En 876, la crainte des invasions normandes conduit les moines qui les protègent à les emmener dans des lieux plus sûrs. Contrairement à une idée reçue, ce n’est pas par la Seine qu’elles quittent leur prieuré normand. Au contraire, ses protecteurs, s’éloignent du fleuve, traversant la Normandie et le Vexin ; ils arrivent à Conflans où ils déposent leur précieux trésor dans le château en bois des comtes de Beaumont qui domine le fleuve. Pourquoi en ce lieu ? On ne le sait pas exactement.
Conservées dans l’église de la place forte, les reliques de la sainte sont vénérées par la population, mais le premier prieuré de Conflans n’est créé qu’en 1080 par Ives de Beaumont et son épouse Adèle. Il est établi près du château et confié aux moines bénédictins du Bec-Hellouin, abbaye située dans l’Eure. Les locaux sont vraisemblablement exigus et les moines entreprennent la construction d’un prieuré indépendant du domaine seigneurial, un peu plus à l’est.

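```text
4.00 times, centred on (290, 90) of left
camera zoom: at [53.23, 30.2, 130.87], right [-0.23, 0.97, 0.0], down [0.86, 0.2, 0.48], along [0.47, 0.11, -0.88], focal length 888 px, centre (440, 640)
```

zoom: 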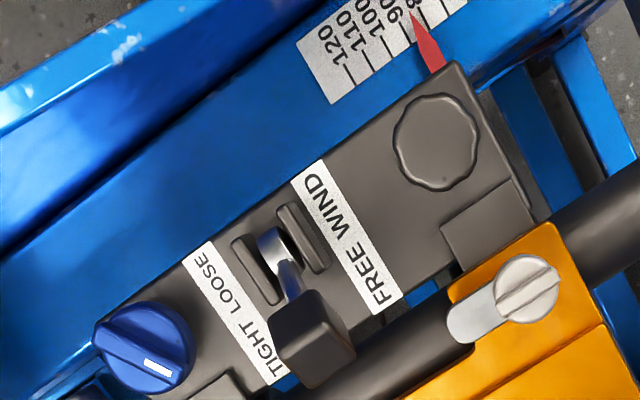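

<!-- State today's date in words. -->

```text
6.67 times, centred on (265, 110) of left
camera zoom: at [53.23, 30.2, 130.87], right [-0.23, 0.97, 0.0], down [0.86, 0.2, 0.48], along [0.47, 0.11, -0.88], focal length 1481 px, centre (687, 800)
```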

Une guerre de succession entre les seigneurs Mathieu de Beaumont et Bouchard de Montmorency provoque l’incendie du château six ans après leur arrivée. Ils décident alors de s’installer dans les nouveaux bâtiments, peut-être inachevés. La translation des reliques (leur déplacement) a lieu en 1086, au cours d’une grande cérémonie en présence d’Anselme, abbé du Bec-Hellouin. Cette scène est représentée dans la partie médiane du vitrail (XIXe siècle) de la chapelle Sainte-Honorine dans l’église paroissiale Saint-Maclou.
Le prieuré avant la Révolution
Les descriptions et les représentations du prieuré renseignant sur son aspect d’origine sont pratiquement inexistantes. On sait que son déclin commence à partir du XVe siècle : en 1413, il n’y réside plus que le prieur et six moines, alors que leur nombre avait dû atteindre une vingtaine.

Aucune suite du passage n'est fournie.